On the other side, it will be Al Qaeda, war, Iraq, national defense, presidential authority, patriotism, unspecified threats, and, too, a glowering Dick Cheney with his unforgiving toughspeak. This could get tense – the administration will have to avoid going into the details, skirt questions, keep insisting upon their own virtue and righteousness. (The vice-president immediately raised issues of patriotism, accusing the Democrats of irresponsible talk “in time of war,” then the president also got his wife to take umbrage.) If they get the tone wrong (and it’s starting to feel wrong – hair-trigger-ish already, plus they’re talking “national security,” which is never a good sign), they risk finding themselves stuck in the same old place, while everybody else has moved on.
The natural climax of this competition between Rashomon versions of events will be the first anniversary of 9/11. Indeed, while the timing of the blame discussion seems to be linked to the disclosure of memoranda, it undoubtedly has a more formal dramatic arch. We’re at the end of the second act. We have to move toward the reversal – and then on to the resolution.
Now, anniversaries, especially those marking death, are fixed but unstable elements. The Bush people surely hope to milk this anniversary for the standard sentiments – patriotism, heroism, sacrifice (they’re already working it like a marketing campaign).
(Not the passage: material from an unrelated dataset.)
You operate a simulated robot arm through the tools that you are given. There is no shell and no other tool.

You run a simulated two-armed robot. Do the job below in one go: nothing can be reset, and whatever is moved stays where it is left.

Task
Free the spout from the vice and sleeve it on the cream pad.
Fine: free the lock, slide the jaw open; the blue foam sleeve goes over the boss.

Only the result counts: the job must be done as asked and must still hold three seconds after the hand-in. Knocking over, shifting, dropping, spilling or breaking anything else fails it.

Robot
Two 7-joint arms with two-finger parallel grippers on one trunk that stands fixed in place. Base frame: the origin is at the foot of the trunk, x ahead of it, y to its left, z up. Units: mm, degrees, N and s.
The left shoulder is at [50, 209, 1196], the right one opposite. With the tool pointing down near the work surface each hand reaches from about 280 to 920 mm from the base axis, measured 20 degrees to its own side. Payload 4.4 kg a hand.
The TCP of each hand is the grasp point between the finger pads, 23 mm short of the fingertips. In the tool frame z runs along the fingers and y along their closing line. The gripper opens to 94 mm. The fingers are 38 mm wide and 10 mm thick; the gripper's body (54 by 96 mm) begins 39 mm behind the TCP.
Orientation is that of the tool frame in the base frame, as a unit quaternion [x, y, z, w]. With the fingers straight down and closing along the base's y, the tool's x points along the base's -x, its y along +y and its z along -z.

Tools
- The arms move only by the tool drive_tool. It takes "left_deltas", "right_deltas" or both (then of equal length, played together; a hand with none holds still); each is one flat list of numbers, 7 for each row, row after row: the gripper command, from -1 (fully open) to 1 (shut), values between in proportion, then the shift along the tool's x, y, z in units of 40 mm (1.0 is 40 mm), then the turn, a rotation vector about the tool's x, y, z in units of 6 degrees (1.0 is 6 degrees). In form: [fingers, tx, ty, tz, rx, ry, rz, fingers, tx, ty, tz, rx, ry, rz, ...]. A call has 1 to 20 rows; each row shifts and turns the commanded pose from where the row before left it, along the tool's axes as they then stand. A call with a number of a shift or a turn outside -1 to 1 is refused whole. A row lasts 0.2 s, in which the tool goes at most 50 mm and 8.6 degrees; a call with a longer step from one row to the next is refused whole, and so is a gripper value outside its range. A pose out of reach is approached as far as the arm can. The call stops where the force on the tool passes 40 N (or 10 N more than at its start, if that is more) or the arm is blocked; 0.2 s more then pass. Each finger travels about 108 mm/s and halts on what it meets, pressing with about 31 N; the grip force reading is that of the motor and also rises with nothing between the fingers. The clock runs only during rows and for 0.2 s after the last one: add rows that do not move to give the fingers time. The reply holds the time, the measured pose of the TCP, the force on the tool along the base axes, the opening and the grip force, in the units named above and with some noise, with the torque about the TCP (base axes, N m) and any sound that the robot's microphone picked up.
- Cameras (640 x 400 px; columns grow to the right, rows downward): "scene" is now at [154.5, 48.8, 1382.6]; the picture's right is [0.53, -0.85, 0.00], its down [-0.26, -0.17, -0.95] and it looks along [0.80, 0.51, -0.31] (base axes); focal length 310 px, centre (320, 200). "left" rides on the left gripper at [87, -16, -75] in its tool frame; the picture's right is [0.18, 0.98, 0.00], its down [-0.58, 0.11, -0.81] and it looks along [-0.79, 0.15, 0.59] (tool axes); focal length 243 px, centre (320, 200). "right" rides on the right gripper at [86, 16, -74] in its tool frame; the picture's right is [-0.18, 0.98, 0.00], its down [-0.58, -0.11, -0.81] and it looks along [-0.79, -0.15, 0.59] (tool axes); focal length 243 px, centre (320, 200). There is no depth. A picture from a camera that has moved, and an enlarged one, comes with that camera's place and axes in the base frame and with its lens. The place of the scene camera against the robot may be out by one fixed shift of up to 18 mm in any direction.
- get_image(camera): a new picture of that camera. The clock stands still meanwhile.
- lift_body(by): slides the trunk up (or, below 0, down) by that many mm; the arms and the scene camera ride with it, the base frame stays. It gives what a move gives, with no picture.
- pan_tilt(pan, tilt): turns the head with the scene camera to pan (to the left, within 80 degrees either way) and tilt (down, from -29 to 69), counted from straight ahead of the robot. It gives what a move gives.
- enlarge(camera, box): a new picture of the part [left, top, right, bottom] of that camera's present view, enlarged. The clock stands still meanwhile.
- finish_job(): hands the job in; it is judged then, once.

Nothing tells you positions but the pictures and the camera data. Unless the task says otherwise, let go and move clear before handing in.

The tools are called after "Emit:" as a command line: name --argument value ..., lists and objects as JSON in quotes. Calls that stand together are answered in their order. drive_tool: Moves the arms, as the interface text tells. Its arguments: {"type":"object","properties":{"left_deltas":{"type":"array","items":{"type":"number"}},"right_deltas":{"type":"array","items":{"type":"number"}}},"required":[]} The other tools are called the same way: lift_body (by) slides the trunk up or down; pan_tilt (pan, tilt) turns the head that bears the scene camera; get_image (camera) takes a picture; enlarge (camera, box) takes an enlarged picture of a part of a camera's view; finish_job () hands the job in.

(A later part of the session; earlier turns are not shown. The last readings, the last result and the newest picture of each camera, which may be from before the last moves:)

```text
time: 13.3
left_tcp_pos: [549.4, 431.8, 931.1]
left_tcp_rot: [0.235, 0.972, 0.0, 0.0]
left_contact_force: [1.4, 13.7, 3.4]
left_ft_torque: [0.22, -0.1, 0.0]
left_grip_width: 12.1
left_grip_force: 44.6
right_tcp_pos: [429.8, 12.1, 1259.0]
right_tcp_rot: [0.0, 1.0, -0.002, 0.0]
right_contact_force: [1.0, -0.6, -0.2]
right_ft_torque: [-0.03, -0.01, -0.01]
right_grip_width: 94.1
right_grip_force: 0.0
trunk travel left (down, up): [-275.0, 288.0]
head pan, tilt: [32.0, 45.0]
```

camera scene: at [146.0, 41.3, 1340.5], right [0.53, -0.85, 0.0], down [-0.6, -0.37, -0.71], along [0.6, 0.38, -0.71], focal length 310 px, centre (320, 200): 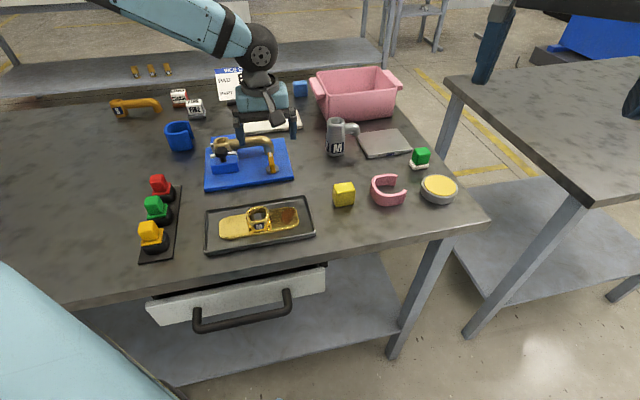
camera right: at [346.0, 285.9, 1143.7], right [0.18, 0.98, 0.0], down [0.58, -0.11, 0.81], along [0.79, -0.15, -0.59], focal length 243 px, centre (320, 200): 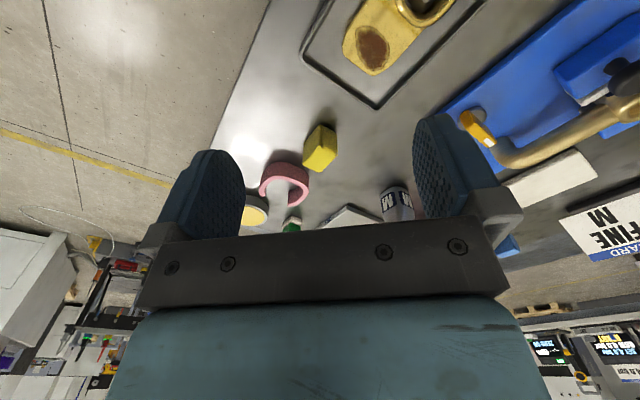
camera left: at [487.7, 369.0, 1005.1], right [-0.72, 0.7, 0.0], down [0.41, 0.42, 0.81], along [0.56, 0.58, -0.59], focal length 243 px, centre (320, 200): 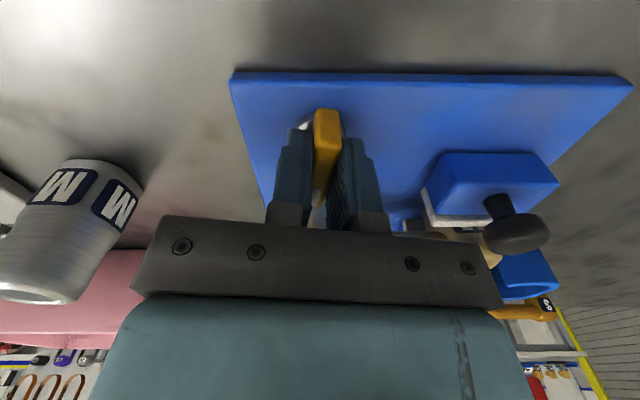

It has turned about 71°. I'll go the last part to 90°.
They’ll be pulling all the heartstrings, working the symbolic levels (Giuliani will be doing overtime – on the other hand, ground zero no longer looks like ground zero). They’re counting on a simple and predictable emotional payoff.
But by death’s first anniversary, we often tend to be in something less than a commemorative or reflective mood. We’re querulous. We’re finally getting pissed off. We feel guilty ourselves. The symbols are tired by now (the flag in my apartment-building lobby is certainly grimy – we’re all just waiting for someone to step up and take it down). We want closure, and it ain’t there. We’ve been good sports for a whole year. But now it’s time to stick it to someone.